It can be a fascinating thing, stepping out of your natural environment at the Adventure Travel Show. You start talking about somewhere familiar, and before you know it, the path has led you to another world.

Take Stefan Szepesi. We connected over his Australian experiences (he loved diving the Great Barrier Reef). But between 2006 and 2012, Stefan’s travels were in an altogether more fractious environment. He was an economist living in Jerusalem, working for the European Union and the Middle East Quartet, and spending his spare time walking.

In the footsteps of Abraham
In 2012, he published Walking Palestine; 25 Journeys into the West Bank, and traded conventional diplomacy for diplomacy on foot at the Abraham Path Initiative. It’s a project to create a cultural walking route in the footsteps of Abraham, the legendary ancestor of over half of humanity, who is known for his hospitality and kindness toward strangers.

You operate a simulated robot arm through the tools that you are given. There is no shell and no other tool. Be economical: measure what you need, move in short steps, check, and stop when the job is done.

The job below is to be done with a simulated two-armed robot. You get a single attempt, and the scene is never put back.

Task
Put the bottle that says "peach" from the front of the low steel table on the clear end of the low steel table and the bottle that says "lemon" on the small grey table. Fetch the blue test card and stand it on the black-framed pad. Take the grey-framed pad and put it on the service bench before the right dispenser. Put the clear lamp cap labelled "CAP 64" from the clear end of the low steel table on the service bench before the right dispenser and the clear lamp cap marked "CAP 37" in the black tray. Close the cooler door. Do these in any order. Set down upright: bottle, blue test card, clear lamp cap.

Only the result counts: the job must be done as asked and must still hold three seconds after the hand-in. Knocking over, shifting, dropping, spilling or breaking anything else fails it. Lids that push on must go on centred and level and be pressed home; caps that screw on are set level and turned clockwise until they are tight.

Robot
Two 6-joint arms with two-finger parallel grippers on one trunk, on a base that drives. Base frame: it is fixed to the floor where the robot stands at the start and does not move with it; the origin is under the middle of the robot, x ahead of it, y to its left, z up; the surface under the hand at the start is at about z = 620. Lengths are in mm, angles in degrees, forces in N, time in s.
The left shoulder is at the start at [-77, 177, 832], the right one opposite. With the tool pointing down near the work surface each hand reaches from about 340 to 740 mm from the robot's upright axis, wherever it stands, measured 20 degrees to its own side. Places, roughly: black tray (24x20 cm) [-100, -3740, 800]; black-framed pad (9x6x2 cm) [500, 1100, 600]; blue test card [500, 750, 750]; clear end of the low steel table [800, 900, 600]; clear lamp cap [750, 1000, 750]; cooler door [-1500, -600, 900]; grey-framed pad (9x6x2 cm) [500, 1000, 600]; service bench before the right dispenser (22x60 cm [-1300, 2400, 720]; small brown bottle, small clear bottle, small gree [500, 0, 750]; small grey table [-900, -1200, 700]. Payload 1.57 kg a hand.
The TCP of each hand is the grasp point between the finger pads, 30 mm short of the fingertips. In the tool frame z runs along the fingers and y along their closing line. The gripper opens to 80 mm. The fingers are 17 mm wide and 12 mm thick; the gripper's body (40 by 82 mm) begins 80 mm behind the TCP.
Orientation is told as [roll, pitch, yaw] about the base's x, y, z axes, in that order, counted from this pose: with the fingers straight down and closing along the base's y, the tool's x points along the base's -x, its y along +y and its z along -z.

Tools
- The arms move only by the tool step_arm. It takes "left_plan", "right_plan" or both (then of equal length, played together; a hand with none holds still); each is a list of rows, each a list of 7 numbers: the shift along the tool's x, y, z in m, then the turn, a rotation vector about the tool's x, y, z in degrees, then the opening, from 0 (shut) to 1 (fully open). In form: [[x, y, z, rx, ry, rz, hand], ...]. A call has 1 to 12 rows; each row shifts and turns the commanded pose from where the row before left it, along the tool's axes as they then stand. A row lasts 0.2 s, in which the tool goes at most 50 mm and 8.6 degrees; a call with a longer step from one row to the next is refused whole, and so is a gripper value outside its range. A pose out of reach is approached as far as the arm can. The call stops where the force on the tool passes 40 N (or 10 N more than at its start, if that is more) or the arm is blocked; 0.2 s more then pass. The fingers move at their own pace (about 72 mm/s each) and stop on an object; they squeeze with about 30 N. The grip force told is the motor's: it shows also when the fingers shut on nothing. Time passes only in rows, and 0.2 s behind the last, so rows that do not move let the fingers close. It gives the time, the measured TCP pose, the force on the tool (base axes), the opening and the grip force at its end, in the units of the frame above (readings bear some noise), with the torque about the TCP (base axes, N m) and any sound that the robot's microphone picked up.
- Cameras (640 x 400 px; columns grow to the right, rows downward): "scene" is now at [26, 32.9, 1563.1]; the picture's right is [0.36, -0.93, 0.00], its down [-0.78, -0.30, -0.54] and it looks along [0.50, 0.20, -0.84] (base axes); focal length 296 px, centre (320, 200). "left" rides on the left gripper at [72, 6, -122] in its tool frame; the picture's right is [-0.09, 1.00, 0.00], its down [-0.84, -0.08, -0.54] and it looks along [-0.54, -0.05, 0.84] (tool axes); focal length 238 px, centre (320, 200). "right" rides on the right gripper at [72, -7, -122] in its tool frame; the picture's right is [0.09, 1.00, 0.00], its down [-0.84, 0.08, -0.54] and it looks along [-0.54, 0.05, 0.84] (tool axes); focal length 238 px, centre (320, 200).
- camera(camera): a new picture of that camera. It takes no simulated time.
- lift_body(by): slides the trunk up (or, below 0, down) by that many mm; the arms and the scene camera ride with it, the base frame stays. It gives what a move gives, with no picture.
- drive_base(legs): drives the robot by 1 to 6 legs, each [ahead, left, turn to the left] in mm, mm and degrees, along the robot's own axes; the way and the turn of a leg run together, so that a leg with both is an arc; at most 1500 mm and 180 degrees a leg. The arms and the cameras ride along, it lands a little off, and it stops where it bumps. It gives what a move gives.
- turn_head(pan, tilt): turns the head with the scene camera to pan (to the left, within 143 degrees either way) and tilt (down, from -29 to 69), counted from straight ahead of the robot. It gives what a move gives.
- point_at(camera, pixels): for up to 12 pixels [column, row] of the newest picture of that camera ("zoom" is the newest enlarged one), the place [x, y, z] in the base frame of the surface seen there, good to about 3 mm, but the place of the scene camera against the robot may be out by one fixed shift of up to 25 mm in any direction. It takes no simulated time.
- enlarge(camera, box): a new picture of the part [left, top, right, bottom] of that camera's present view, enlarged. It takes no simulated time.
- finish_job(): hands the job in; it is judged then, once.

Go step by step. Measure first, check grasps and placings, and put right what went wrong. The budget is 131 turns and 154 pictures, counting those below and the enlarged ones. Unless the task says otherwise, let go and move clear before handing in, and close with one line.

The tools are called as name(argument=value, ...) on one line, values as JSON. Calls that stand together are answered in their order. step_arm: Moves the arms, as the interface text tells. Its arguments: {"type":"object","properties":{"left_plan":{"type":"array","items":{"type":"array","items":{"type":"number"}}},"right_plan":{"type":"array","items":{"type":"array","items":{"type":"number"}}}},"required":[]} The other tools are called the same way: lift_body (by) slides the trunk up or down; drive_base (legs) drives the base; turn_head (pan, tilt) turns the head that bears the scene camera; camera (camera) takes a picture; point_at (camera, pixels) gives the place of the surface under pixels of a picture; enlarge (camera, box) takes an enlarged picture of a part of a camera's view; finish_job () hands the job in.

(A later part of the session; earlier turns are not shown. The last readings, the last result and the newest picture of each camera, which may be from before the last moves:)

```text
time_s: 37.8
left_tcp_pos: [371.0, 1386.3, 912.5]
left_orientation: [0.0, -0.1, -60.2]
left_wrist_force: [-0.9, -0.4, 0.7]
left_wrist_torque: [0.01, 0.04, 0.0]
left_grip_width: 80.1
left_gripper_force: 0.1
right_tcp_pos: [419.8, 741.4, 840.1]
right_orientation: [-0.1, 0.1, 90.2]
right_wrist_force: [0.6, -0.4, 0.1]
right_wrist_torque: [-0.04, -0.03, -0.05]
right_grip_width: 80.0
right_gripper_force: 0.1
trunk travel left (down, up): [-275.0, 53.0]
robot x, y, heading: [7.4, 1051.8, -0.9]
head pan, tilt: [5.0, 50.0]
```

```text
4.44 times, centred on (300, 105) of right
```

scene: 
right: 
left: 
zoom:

We asked Stefan where the inspiration for the project came from.

“The inspiration to start walking across areas that are perceived to be unsafe and unwelcome came from encounters with the people who live there. If you meet people in the Middle East you realise that hospitality is a value so deeply rooted that people relish any moment to display it to strangers. The best way to find out is through walking, the slowest, oldest and most vulnerable means of travel.”

Beauty and imperfection
It was a journey of extremes, with heartwarming hospitality (Stefan was spontaneously invited in for tea, coffee, lunches and dinners throughout the journey) thrown into sharp relief by the scars that are so much a feature of the landscape.

“The region is stunningly beautiful,” he says, “but the symbols of division and conflict are there and one cannot walk around them. I think it is important that in travel, especially in slow travel like walking, we engage with the real world as it is, in all its beauty and imperfection. Walking is a way to bear witness to the state of the world. ‘Walk, meet and learn’ is a great motto to go by.”

Meet yourself
What has Stefan’s journey taught him? Probably far too much to wrap up in a simple soundbite, but he does say this: “You should postpone judging yourself and others. Instead, listen. It is ok not to box people and episodes into boxes of good or bad, or at least not to do it instantly. I think it is an essential attitude in travel that allows you to meet yourself and others.”

Days after our meeting Stefan was setting out to walk the Abraham Path across the South Sinai Desert (you can find more about it here: www.abrahampath.org)

Which rather led on to our other favourite topic of conversation: would he be using tech to help him on his journey.

“I think [technology] should be valued on its ability to make an adventure happen that otherwise would not be possible. Technology can come between yourself and a real adventure: that of meeting other people.”